What you have to do -
Reproduce exactly the lines of the material beneath, from the line that contains "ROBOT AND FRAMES" to the line that contains "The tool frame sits", both included, and no other lines.

Dataset section -
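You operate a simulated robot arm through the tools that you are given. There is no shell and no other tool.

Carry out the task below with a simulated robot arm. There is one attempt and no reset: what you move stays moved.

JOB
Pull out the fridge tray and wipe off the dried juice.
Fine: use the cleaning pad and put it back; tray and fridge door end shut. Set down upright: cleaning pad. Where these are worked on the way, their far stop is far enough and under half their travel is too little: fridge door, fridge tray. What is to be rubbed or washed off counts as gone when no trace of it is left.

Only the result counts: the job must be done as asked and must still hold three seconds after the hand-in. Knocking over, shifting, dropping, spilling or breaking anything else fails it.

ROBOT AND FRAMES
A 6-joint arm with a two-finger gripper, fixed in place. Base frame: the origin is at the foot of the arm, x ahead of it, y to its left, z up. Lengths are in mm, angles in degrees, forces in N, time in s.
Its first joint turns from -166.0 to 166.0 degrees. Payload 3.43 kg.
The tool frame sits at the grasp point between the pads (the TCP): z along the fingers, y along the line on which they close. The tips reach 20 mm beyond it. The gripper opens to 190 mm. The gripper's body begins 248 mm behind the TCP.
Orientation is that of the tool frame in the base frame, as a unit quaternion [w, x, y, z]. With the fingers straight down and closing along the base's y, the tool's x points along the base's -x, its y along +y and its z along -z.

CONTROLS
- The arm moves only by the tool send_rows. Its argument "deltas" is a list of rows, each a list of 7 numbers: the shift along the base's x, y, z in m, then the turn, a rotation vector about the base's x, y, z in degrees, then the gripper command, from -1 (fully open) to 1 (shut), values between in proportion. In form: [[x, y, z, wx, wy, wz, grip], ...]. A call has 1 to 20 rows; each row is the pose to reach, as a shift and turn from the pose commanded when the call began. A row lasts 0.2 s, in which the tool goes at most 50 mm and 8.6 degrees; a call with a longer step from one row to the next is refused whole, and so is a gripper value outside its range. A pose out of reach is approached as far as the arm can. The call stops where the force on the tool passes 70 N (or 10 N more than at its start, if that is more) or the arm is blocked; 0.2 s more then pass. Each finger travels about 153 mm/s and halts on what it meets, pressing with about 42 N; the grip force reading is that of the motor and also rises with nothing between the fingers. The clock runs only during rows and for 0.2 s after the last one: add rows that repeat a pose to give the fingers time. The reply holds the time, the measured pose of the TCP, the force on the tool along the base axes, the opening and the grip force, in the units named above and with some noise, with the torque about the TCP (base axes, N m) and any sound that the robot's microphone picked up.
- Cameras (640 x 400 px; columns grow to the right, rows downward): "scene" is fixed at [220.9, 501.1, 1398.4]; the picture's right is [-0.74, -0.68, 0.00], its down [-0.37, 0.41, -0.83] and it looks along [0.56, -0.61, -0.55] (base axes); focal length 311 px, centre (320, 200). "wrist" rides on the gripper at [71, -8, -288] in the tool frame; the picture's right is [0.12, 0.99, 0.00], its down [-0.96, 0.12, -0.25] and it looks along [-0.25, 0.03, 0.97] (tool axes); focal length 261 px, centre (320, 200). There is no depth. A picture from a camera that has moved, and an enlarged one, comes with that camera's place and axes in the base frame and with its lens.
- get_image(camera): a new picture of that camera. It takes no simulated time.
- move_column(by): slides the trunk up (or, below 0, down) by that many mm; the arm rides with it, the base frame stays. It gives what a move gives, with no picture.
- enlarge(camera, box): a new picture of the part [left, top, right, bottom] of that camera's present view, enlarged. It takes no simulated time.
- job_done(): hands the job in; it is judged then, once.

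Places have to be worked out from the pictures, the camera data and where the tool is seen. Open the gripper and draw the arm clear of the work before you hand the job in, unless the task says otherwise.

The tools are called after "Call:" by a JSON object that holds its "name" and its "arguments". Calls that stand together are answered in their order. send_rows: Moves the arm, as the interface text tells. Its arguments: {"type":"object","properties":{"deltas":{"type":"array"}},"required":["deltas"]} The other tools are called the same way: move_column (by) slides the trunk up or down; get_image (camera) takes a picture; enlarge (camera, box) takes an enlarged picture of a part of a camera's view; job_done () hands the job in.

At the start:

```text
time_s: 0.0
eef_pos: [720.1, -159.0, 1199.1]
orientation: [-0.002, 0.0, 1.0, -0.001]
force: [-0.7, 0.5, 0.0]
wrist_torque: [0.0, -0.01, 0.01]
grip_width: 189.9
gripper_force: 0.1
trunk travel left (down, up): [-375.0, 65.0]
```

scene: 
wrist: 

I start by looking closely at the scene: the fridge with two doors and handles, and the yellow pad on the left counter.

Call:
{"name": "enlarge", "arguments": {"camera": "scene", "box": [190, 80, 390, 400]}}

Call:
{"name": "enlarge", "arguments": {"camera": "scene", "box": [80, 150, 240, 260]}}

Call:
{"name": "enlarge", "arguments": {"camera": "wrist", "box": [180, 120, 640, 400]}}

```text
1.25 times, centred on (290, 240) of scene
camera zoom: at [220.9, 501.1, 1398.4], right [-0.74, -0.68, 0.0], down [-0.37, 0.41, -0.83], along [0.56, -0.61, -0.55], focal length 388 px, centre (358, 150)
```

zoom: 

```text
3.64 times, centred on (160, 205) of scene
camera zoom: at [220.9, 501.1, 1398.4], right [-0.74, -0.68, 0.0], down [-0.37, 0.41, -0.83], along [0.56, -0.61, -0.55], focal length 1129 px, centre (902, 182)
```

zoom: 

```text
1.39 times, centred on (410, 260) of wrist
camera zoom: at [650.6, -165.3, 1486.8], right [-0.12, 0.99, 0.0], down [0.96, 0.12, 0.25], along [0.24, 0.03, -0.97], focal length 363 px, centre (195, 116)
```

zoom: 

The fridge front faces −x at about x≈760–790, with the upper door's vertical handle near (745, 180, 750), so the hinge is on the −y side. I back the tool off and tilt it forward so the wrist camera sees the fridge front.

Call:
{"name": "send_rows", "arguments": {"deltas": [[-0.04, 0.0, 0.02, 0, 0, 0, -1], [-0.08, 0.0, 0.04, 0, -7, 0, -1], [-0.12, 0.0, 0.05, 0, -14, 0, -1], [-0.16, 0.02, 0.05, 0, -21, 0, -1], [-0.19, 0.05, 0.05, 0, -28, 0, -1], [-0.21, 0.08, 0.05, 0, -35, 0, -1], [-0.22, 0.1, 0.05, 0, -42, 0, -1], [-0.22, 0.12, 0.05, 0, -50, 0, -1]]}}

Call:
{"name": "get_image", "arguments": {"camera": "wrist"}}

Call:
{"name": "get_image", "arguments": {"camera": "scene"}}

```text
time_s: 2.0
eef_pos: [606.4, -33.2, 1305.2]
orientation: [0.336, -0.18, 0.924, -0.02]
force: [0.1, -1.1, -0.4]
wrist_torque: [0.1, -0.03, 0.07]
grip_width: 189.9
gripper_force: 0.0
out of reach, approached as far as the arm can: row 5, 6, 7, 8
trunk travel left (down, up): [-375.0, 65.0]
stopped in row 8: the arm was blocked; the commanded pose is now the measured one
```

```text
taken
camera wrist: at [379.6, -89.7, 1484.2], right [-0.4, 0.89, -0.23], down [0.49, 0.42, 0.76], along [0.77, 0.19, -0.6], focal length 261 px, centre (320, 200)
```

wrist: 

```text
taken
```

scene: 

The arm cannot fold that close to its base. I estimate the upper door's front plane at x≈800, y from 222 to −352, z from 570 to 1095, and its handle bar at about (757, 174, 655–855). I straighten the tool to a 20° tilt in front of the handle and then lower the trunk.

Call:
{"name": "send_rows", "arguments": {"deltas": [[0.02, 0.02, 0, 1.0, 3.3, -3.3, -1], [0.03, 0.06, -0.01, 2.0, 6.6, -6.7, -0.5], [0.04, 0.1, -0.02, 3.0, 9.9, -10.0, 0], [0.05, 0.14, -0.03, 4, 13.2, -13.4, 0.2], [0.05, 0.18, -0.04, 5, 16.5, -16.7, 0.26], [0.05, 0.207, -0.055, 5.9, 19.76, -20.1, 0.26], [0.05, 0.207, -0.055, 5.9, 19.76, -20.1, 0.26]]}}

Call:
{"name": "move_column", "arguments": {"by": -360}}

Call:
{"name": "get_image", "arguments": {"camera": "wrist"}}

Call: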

Reply -
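ROBOT AND FRAMES
A 6-joint arm with a two-finger gripper, fixed in place. Base frame: the origin is at the foot of the arm, x ahead of it, y to its left, z up. Lengths are in mm, angles in degrees, forces in N, time in s.
Its first joint turns from -166.0 to 166.0 degrees. Payload 3.43 kg.
The tool frame sits at the grasp point between the pads (the TCP): z along the fingers, y along the line on which they close. The tips reach 20 mm beyond it. The gripper opens to 190 mm. The gripper's body begins 248 mm behind the TCP.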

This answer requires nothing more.